• TASK GOAL: Repeat the span of the given text whose first words are "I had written" and whose last words are "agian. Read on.".

----- EXTRACTED RECORDS -----

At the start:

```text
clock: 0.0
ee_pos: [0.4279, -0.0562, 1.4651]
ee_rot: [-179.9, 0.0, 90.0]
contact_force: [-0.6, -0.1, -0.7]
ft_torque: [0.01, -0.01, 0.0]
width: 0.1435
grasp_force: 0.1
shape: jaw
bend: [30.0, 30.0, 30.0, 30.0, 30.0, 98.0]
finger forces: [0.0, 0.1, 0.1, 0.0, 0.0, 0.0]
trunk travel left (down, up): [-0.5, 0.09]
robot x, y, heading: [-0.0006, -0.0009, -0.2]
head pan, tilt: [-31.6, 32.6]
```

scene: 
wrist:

-----
----- EXTRACTED RECORDS -----

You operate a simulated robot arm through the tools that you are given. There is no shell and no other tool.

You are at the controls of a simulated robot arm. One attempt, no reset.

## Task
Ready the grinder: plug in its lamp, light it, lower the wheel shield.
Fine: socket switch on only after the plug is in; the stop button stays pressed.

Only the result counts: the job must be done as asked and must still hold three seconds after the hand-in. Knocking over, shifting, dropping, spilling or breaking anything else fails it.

-----
----- EXTRACTED RECORDS -----

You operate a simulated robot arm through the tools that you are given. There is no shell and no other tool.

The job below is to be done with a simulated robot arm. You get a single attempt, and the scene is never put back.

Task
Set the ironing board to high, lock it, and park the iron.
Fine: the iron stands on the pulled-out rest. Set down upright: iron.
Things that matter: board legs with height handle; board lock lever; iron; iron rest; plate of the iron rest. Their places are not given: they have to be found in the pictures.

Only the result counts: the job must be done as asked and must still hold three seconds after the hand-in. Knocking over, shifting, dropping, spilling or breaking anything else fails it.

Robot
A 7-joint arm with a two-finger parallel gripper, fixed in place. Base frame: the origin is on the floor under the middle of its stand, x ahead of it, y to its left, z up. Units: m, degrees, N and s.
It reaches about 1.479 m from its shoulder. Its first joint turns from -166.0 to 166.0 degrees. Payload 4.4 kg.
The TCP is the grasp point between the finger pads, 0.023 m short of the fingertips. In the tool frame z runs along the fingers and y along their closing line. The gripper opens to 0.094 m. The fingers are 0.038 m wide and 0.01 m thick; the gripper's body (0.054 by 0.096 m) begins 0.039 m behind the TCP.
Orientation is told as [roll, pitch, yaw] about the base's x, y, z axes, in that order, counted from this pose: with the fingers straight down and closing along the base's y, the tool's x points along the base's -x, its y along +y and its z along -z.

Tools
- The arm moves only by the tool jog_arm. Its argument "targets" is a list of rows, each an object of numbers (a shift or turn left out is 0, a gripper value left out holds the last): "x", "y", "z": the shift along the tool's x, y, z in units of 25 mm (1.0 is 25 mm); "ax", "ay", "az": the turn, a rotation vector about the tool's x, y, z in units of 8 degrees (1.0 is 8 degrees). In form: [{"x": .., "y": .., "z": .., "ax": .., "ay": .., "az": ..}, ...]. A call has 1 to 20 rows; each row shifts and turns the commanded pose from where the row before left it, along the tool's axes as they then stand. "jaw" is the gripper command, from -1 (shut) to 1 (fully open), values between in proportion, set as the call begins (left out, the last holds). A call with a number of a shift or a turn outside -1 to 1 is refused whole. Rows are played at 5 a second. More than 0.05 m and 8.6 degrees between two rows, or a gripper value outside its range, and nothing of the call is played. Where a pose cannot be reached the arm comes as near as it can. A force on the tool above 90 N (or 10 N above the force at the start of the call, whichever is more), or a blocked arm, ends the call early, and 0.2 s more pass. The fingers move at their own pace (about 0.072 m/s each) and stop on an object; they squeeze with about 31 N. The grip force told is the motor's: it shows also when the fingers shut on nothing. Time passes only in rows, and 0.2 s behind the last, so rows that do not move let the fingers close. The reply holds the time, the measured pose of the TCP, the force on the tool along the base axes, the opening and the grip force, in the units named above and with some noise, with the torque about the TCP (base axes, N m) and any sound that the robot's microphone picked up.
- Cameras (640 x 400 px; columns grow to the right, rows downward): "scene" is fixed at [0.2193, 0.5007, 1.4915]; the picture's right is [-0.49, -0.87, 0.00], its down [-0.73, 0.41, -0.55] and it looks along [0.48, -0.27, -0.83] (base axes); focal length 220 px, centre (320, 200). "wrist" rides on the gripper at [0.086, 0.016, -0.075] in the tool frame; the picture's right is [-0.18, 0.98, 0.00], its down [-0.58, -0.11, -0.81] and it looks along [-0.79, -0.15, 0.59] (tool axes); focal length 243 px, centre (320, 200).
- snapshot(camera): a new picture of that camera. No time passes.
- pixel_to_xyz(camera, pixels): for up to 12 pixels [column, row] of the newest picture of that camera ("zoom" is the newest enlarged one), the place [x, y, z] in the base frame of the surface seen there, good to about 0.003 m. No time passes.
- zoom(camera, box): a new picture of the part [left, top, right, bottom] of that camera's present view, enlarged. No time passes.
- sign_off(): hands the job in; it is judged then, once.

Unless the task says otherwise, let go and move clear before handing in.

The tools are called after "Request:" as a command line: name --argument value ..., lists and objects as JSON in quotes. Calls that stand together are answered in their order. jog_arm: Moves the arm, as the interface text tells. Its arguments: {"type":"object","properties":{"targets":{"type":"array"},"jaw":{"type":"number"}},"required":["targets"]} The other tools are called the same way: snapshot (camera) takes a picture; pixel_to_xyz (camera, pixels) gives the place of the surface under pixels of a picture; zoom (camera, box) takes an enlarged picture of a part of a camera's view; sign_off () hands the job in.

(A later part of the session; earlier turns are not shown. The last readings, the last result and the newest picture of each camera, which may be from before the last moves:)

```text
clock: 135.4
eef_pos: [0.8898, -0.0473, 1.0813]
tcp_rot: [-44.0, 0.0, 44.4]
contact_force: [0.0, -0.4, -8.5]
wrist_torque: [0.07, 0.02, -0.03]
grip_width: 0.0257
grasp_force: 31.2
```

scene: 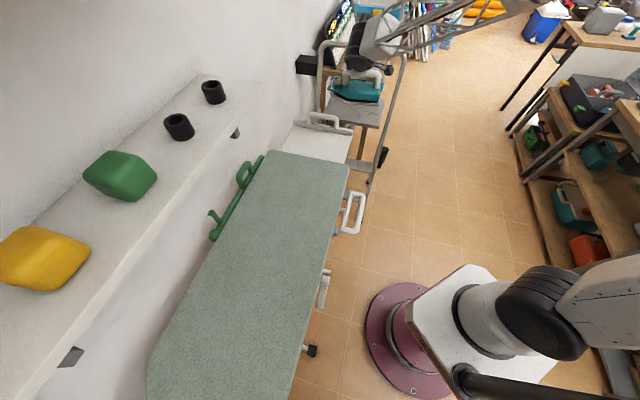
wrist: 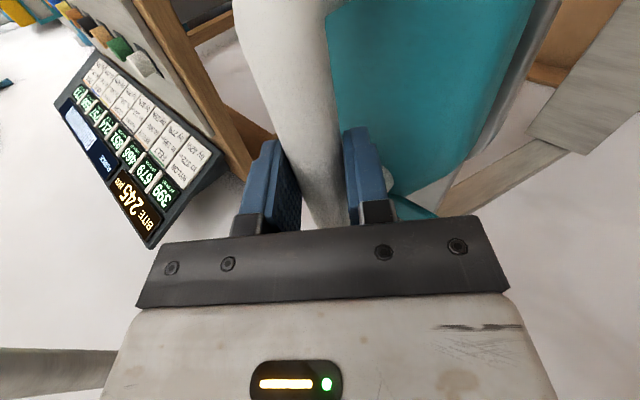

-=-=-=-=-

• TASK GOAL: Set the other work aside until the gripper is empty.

----- GIVEN TEXT -----

Monday, August 24, 2009

Yup, Leaves Are Good

I had written about this subject not too long ago. I found this to be very interesting, in that, many farmers still insist that animals will get sick eating the leaves of trees. More research is now proving that to be false. Thanks to Alan Nation for keeping us posted, he did it agian. Read on.

Willows Make Great Forage

Friday, 21 August 2009
Unwormed lambs with full season access to low-growing willow trees often had significantly fewer internal parasites than wormed lambs grazed solely on pasture in a New Zealand research study reported by Jerry Brunetti in the Northeast Organic Dairy Producers Alliance July newsletter. The New Zealanders also found that the willows eliminated maladies such as facial eczema and ryegrass staggers that are caused by soil zinc deficiencies. The willows were found to be extremely high in both macro and micro mineral elements. The anthelmintic effect of willow is thought to be based upon its high level of tannins. These tannins convert highly soluble protein from immature cool-season grasses into a by-pass form that is digested in the lower gut. This helps prevent the buildup of urea in the animals’ blood and fat that can cause severe health problems as well as off-flavored raw milk and grassfed meat. Brunetti said the willow trees in New Zealand are typically pollarded to create a low bushy top for the animals to graze upon. He said "fodder trees" of willow and poplar are common in the drought-prone areas of New Zealand for the summer supplementation of cattle, sheep and farmed deer. Brunetti said he has done forage analyses of woody plants in Pennsylvania and has been amazed at how nutrient-dense they were compared to pasture.

-----

• RESPONSE FOR THIS EXERCISE:
I had written about this subject not too long ago. I found this to be very interesting, in that, many farmers still insist that animals will get sick eating the leaves of trees. More research is now proving that to be false. Thanks to Alan Nation for keeping us posted, he did it agian. Read on.